Wauwatosa’s new identity and marketing campaign won’t necessarily have this destructive effect on the parkways, nor should it. But if economic development is allowed to trump land preservation and the public’s enjoyment of nature then the danger is as real here as it is elsewhere. The citizens of Wauwatosa should be particularly concerned that the Community Development Authority is empowered to negotiate privately – without public input – even when development plans involve public land and taxpayers’ funds.
A scenic natural area along Underwood Parkway.
The consultants who recommended the new brand to city officials wisely identified the parkways as among Wauwatosa’s most valued assets.
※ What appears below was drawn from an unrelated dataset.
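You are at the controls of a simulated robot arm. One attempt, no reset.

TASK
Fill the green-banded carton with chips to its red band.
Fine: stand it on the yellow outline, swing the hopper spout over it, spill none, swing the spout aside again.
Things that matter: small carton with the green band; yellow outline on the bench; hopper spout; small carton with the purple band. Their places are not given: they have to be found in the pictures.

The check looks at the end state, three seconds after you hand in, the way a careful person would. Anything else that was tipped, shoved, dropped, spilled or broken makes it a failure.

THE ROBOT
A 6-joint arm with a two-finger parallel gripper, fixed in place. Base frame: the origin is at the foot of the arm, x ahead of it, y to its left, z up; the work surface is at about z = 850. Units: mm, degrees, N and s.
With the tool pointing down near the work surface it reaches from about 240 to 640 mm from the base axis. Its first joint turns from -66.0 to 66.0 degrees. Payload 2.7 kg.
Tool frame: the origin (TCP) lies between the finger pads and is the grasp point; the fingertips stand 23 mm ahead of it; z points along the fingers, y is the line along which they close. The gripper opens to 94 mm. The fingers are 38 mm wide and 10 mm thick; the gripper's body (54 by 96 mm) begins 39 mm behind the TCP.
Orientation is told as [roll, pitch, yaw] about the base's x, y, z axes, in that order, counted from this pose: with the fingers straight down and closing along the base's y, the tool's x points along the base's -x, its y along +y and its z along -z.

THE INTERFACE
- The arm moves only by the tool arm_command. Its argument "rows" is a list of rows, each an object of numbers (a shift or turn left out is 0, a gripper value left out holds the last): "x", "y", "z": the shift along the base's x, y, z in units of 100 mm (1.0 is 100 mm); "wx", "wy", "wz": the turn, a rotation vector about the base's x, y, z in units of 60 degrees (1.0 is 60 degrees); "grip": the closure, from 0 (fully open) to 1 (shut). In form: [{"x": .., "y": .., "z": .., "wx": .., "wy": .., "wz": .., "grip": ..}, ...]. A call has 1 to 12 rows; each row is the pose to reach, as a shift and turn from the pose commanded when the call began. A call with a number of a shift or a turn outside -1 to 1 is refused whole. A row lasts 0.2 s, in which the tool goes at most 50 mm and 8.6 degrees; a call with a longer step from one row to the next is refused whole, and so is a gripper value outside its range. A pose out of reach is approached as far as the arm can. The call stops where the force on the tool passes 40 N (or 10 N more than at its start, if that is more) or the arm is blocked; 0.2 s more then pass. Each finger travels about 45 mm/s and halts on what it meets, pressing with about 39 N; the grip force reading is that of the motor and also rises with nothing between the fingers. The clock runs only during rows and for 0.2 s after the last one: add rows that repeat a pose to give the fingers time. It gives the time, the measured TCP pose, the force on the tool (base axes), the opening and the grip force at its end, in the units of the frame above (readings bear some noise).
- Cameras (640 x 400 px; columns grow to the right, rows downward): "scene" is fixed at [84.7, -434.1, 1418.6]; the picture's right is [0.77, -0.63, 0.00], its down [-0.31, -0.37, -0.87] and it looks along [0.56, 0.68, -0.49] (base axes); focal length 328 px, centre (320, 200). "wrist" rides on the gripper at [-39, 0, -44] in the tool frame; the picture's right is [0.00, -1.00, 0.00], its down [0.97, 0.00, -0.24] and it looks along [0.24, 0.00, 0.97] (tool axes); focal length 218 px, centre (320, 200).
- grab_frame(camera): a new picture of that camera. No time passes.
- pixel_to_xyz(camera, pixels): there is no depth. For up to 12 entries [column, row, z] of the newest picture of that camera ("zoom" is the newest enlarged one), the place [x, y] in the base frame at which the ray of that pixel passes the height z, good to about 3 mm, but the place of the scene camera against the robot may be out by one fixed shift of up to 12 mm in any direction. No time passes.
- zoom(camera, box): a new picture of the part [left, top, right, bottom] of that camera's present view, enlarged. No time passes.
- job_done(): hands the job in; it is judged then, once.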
The Mayor wants to use the new marketing strategy to “make a buzz around Wauwatosa.” A truly innovative idea would be to promote Wauwatosa and Milwaukee as cities where people can enjoy nature and places that protect natural areas. Let’s make a buzz about the indisputable importance of the parkways and the nearness of nature to the quality of life in our community. Economic development and the public interest both would benefit from this approach.
A view of High Pointe Office Center from Underwood Parkway.
Economic development is essential. Wauwatosa and Milwaukee have plenty of places that need revitalization. Development should be sensitive to the public’s enjoyment of the parks and parkways; it should occur in locations that will never compromise their value. This includes consideration of the views from the parks and not just the attraction of the views into the parks. The recently created overlay-zoning district for the Milwaukee River Greenway should serve as a model for development in ecologically sensitive areas. Milwaukee County really is blessed with an abundance of nature – that’s something worth creating a buzz around.